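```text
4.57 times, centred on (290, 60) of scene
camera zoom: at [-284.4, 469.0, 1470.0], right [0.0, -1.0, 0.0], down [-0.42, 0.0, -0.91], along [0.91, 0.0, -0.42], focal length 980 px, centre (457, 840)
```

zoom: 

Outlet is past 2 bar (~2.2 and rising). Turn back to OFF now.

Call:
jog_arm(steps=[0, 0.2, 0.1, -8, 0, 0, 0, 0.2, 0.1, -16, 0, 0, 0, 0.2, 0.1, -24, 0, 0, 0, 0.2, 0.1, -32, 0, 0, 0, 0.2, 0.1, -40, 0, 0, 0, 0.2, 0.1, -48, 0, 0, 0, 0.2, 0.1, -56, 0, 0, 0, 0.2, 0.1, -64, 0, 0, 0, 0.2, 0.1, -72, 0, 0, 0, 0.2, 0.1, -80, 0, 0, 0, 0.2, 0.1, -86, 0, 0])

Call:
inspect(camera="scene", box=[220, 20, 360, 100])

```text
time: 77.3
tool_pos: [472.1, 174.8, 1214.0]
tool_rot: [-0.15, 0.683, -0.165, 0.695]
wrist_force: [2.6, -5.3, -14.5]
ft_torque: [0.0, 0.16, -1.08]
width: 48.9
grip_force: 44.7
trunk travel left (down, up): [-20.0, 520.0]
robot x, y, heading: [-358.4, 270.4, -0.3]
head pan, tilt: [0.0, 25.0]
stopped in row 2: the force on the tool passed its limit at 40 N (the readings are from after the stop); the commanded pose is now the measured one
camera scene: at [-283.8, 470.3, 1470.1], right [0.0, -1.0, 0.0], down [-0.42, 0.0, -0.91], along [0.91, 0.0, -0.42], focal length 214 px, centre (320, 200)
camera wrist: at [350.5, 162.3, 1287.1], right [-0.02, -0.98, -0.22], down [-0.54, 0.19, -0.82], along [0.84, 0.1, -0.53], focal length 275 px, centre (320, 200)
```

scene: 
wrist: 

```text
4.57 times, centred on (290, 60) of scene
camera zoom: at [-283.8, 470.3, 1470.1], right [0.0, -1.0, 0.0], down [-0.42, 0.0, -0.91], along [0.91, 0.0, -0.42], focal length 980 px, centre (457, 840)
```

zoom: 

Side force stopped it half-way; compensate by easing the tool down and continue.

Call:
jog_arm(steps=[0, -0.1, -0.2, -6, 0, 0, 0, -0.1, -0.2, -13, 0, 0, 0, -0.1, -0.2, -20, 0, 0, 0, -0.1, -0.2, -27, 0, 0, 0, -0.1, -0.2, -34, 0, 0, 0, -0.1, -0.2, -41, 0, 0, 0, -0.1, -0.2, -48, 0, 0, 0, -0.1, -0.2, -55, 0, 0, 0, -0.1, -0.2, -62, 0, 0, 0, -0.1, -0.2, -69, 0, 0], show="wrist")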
○ ○ ○ ○ ○ ○ ○
Nothing in the listing may be changed; retype it all exactly.

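```text
4.57 times, centred on (290, 60) of scene
camera zoom: at [-284.4, 469.0, 1470.0], right [0.0, -1.0, 0.0], down [-0.42, 0.0, -0.91], along [0.91, 0.0, -0.42], focal length 980 px, centre (457, 840)
```

zoom: 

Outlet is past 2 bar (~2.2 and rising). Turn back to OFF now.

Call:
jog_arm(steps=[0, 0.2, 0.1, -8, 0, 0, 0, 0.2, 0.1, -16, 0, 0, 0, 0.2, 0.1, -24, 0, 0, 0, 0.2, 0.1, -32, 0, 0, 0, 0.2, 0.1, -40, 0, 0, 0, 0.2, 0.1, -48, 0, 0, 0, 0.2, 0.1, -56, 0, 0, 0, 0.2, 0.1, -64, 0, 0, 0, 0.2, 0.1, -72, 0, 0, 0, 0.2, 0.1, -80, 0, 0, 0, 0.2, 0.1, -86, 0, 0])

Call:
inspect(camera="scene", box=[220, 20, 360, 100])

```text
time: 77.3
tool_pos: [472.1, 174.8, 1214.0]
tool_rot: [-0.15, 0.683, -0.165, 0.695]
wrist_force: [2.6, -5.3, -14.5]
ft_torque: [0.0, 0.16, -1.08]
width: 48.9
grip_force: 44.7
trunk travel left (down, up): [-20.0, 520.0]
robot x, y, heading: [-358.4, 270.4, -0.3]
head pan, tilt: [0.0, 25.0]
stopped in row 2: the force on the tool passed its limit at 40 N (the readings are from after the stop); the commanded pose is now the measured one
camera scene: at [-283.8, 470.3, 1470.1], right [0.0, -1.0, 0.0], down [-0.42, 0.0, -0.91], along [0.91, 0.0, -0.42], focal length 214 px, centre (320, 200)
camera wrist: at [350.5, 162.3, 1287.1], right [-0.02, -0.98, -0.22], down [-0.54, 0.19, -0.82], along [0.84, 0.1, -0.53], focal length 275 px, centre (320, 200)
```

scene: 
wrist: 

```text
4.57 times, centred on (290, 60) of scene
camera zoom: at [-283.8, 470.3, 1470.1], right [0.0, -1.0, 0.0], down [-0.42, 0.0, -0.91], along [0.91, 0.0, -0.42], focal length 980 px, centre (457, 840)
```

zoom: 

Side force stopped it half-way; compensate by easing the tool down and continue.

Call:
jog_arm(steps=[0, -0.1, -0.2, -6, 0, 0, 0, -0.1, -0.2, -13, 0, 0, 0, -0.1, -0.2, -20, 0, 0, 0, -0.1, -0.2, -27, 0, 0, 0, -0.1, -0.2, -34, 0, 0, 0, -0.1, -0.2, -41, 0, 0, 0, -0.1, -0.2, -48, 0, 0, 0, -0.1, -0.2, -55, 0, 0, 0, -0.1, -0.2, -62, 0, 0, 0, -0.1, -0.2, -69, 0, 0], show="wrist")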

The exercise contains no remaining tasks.